– Mme Clinton effectue une visite dans la région qui va la conduire vendredi à Tunis avant de rejoindre le Maroc en passant par Alger… Qu’est-ce qui fait tant courir, selon vous, la chef de la diplomatie américaine, attendue samedi à Alger ?
Mme Clinton a tardé à venir à Alger et notre président n’a pas été invité à effectuer une visite officielle aux USA, depuis 12 ans que les Algériens l’attendent. Ainsi, si je devais mesurer cette visite par rapport à nos échanges – l’Algérie est le second partenaire économique arabe et africain des USA – et à l’engagement reconnu dans la lutte contre le terrorisme international, le niveau des officiels américains reste en deçà de ce que l’Algérie est en droit d’attendre. Toutefois, nous avons, en Algérie, une forte propension à surdimensionner des activités diplomatiques somme toutes normales dans les relations internationales. Cela est-il dû à un besoin de reconnaissance ou bien à un usage exagéré de la diplomatie en politique intérieure ou encore tout simplement à couvrir l’indigence de vie politique chez nous ?
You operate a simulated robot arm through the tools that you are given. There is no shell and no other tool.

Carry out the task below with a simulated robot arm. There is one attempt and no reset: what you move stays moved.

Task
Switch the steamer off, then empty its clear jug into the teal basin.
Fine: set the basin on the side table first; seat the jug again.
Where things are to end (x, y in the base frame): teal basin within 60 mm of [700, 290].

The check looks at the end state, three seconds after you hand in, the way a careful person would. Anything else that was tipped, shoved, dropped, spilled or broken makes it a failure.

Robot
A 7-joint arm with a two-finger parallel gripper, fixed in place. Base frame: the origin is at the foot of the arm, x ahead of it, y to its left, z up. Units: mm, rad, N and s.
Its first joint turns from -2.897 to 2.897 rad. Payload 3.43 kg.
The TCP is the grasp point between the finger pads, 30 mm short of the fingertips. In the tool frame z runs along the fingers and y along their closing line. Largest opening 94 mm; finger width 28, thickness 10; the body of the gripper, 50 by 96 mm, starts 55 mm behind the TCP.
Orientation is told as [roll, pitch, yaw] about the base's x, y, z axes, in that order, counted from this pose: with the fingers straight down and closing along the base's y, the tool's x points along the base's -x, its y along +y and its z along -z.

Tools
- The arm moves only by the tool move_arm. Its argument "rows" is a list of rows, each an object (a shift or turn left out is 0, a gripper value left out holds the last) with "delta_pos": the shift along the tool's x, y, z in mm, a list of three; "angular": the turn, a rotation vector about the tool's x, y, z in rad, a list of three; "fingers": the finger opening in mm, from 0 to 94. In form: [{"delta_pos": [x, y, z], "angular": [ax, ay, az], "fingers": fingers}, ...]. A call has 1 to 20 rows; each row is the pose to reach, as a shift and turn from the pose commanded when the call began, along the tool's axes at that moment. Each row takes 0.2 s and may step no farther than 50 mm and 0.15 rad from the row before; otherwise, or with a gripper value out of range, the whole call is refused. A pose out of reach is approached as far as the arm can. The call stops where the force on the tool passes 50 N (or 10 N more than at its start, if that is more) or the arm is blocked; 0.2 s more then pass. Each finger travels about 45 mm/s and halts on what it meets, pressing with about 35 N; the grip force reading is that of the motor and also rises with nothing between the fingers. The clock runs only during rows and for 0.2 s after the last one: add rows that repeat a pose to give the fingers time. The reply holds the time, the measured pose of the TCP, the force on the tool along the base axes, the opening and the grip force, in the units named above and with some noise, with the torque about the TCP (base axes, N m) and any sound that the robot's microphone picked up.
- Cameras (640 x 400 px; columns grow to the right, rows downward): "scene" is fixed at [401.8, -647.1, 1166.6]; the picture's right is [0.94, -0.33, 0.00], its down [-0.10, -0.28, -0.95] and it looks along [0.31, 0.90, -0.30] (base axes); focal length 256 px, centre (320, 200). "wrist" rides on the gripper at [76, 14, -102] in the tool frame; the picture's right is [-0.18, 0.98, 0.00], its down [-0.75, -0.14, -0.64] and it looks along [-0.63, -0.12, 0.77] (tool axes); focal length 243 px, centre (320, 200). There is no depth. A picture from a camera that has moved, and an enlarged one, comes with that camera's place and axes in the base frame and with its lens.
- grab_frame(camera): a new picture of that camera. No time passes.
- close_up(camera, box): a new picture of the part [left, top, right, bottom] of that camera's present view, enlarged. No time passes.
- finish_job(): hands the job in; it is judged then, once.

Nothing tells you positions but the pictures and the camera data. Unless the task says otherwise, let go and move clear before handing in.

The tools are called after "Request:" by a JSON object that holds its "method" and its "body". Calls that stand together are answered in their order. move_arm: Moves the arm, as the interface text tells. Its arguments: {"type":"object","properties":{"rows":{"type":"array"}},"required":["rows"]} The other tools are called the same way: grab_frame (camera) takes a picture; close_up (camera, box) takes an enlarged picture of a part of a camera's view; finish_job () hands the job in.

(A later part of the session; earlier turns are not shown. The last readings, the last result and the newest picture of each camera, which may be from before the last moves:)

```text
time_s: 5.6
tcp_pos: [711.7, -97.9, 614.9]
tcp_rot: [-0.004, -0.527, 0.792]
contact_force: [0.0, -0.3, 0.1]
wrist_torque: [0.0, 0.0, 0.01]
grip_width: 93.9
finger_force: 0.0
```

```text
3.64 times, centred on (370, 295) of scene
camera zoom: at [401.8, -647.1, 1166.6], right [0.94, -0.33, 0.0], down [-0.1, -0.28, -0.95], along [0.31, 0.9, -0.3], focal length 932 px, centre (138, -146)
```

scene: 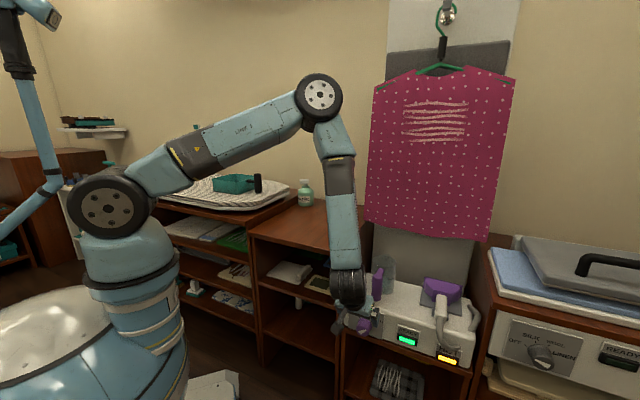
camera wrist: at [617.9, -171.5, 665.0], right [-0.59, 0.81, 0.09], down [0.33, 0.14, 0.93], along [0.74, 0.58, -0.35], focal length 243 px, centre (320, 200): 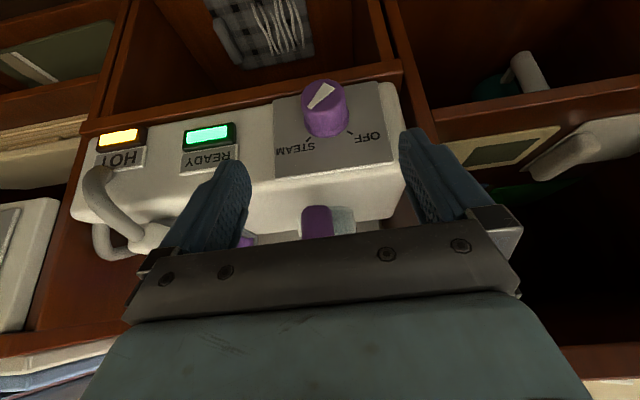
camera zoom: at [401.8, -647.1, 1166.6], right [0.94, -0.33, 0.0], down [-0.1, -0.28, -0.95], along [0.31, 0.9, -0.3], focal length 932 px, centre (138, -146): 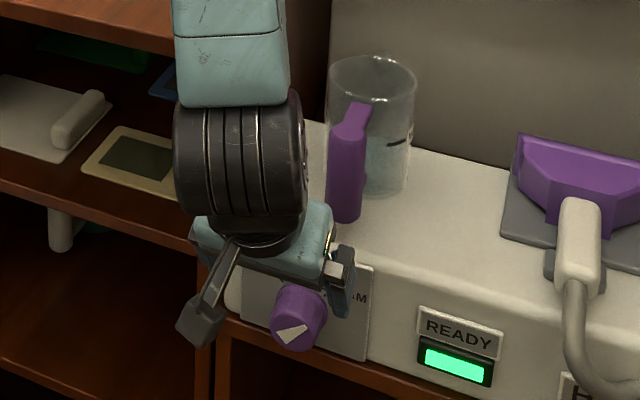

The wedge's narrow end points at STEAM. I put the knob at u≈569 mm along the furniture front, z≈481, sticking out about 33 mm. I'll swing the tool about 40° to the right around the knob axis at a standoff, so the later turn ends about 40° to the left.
– Pensez-vous que Mme Clinton vient «forcer» la main à l’Algérie pour accélérer le processus de normalisation de ses relations avec ses voisins, notamment la Libye et surtout le Maroc ?
Je pense que les Américains sont en train de tirer profit d’une rente de conjoncture, résultat de leur soutien aux révoltes populaires dans le Monde arabe et du dialogue politique qu’ils ont engagé avec les talibans. Cela a déjà eu pour effet d’atténuer l’antiaméricanisme engendré par le soutien inconditionnel des USA à Israël. A ce titre, les relations intermaghrébines sont un exercice, pour la diplomatie américaine, pour mesurer son degré d’influence dans la région, qui reste limité à mon sens. La frontière algéro-marocaine ou la situation en Libye ne sont pas une priorité de la politique étrangère américaine, mais plutôt celle de la diplomatie française, bien plus présente et plus influente dans notre région. L’ambassadeur US en Algérie, dans une récente déclaration à un quotidien algérien, a fait une sorte d’offre de médiation entre l’Algérie et le Maroc. Pour sa part, le Premier ministre, Ahmed Ouyahia, a déclaré récemment que les relations entre les deux voisins n’éprouvent pas le besoin d’une médiation étrangère, américaine ou saoudienne. Le Premier ministre a raison car, pour le principe, rien n’appelle une médiation entre des pays qui ont des relations diplomatiques et échangent de visites de haut niveau. Ces offres de médiation reviennent de façon récurrente et sont souvent lancées comme des ballons-sondes dans la presse et ne sont formalisées que si elles rencontrent un écho favorable. Certains pays du Golfe parmi les plus influents, notamment l’Arabie Saoudite depuis près de 30 ans et le Qatar ces dernières années, en font un argument de politique étrangère. Elles ne visent en fait qu’à créditer l’idée que le problème du Sahara occidental n’est pas une question de décolonisation mais un différend algéro-marocain, disqualifiant en conséquence le processus onusien et rendant ainsi l’Algérie responsable du blocage de l’UMA. La campagne sur le prétendu coût du «non-Maghreb» s’inscrit d’ailleurs dans cet esprit et a même réussi à séduire beaucoup d’opérateurs économiques algériens.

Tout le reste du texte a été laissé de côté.